The parity operator for parafermions and parabosons

TL;DR

This paper extends the algebraic framework of parafermions and parabosons by incorporating a parity operator, revealing connections to orthogonal Lie algebras and superalgebras and analyzing their Fock space representations.

Contribution

It introduces a new algebraic structure with a parity operator for parafermions and parabosons, linking them to orthogonal and orthosymplectic Lie (super)algebras.

Findings

Parafermions with P form the orthogonal Lie algebra so(2n+2).

Parabosons with P form the orthosymplectic Lie superalgebra osp(2|2n).

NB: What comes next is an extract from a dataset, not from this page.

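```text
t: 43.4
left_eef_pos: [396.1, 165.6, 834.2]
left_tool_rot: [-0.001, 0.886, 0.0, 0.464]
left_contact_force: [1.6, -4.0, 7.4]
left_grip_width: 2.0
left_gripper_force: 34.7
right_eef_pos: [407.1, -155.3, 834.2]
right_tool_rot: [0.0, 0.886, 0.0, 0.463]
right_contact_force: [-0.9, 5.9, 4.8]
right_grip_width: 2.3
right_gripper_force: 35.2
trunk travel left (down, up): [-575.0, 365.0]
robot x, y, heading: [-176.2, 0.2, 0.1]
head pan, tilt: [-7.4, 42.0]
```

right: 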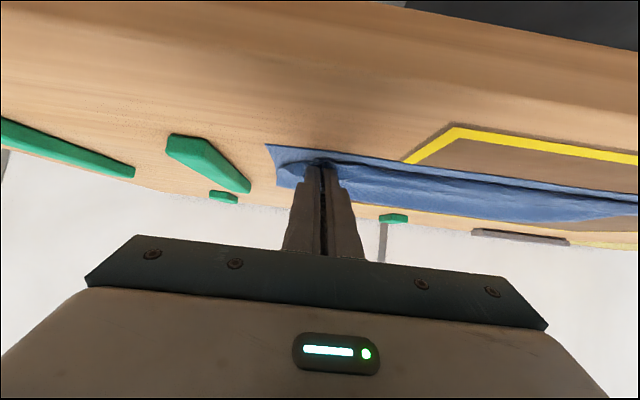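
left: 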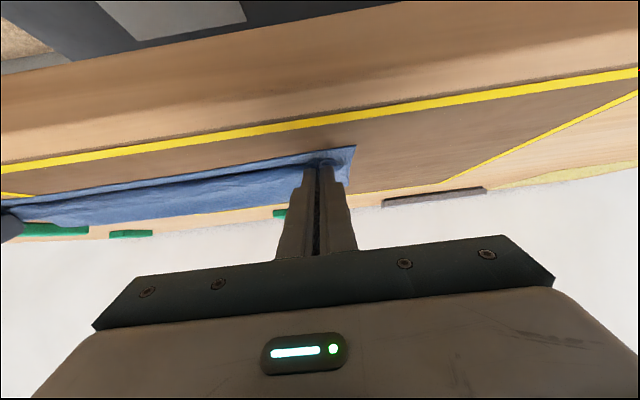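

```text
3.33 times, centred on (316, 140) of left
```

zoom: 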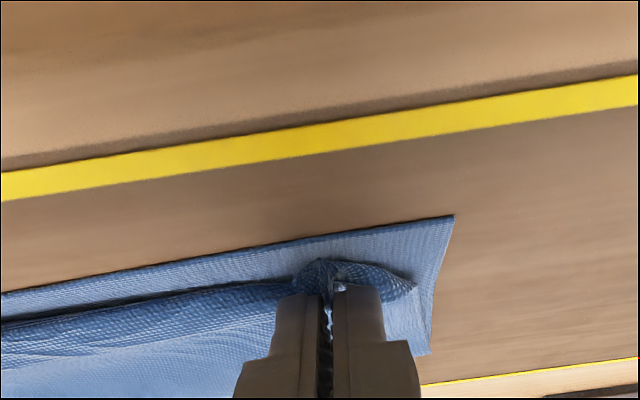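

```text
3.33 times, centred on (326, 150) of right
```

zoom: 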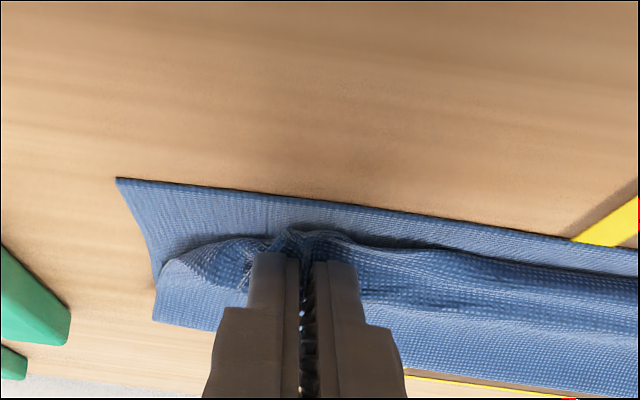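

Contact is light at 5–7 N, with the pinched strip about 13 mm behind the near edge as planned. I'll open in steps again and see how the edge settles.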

Spectrum of P relates to Green's order of statistics p.

Abstract

In this paper we reexamine the definition of parafermions and parabosons by means of Green's triple relations, and extend these relations by including a parity operator $P$ which is also determined by means of triple relations. As a consequence, we are dealing with new algebraic structures. It is shown that the algebra underlying a set of $n$ parafermions together with $P$ is the orthogonal Lie algebra $so(2n+2)$. The Fock spaces correspond to particular irreducible representations of $so(2n+2)$, and the action of $P$ in these spaces leads to interesting observations. Next, we show that the algebra underlying a set of $n$ parabosons together with $P$ is the orthosymplectic Lie superalgebra $osp(2|2n)$. In this case, the Fock spaces correspond to certain irreducible infinite-dimensional representations of $osp(2|2n)$. Both for parafermions and parabosons the spectrum of $P$ is closely related to the so-called order of statistics $p$, introduced by Green.